━━ DATA SEGMENT ━━
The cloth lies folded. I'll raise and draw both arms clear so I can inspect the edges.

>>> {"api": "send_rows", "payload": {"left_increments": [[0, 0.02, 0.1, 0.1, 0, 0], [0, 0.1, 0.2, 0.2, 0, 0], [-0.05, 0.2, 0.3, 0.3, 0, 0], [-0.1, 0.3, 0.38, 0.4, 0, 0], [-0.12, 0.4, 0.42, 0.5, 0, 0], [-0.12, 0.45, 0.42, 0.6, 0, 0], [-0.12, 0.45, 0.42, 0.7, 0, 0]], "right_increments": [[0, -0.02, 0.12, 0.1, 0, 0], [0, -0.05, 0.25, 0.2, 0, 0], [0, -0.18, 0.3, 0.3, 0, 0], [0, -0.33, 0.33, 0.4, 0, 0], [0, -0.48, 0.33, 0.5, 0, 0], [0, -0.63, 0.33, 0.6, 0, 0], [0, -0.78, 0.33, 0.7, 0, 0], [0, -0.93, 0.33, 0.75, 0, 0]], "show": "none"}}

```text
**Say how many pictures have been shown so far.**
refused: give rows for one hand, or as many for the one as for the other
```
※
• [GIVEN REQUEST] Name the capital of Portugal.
━━━
• [GIVEN REQUEST] In the given text, find "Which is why" and reproduce everything up to and including "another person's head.".
━━ GIVEN TEXT ━━
Re: Authorial Intent

Date: 2003-03-03 09:16 am (UTC)
>>However, David Fury is not the only writer working for ME.<<

True. And part of the problem I have with the "authorial intent is everything" POV is that it's impossible for us to know what's really going on in the author's head. The example on Buffyology was that Joss says that the Cheese Man in "Restless" means nothing; but is Joss telling the truth? Maybe Joss just wants us to come up with our own interpretations; maybe it had a meaning originally but he decided against it later; maybe it's the key to understanding the finale and he doesn't want to give it away yet; who knows? Or to take another example, David Fury said that Anyanka definitely doesn't have a soul, followed a week later by Jane Espenson saying that Anyakna does have a soul. Who are we supposed to believe? And then you have DeKnight flat-out lying ("Tara will die over my dead body").

Which is why I think that any interpretation that depends mostly on the author's intent will be flawed, because we don't know the author's intent. There's no way we can be 100% certain that we know what's going on inside another person's head.
━━━
• [THE ANSWER]
Which is why I think that any interpretation that depends mostly on the author's intent will be flawed, because we don't know the author's intent. There's no way we can be 100% certain that we know what's going on inside another person's head.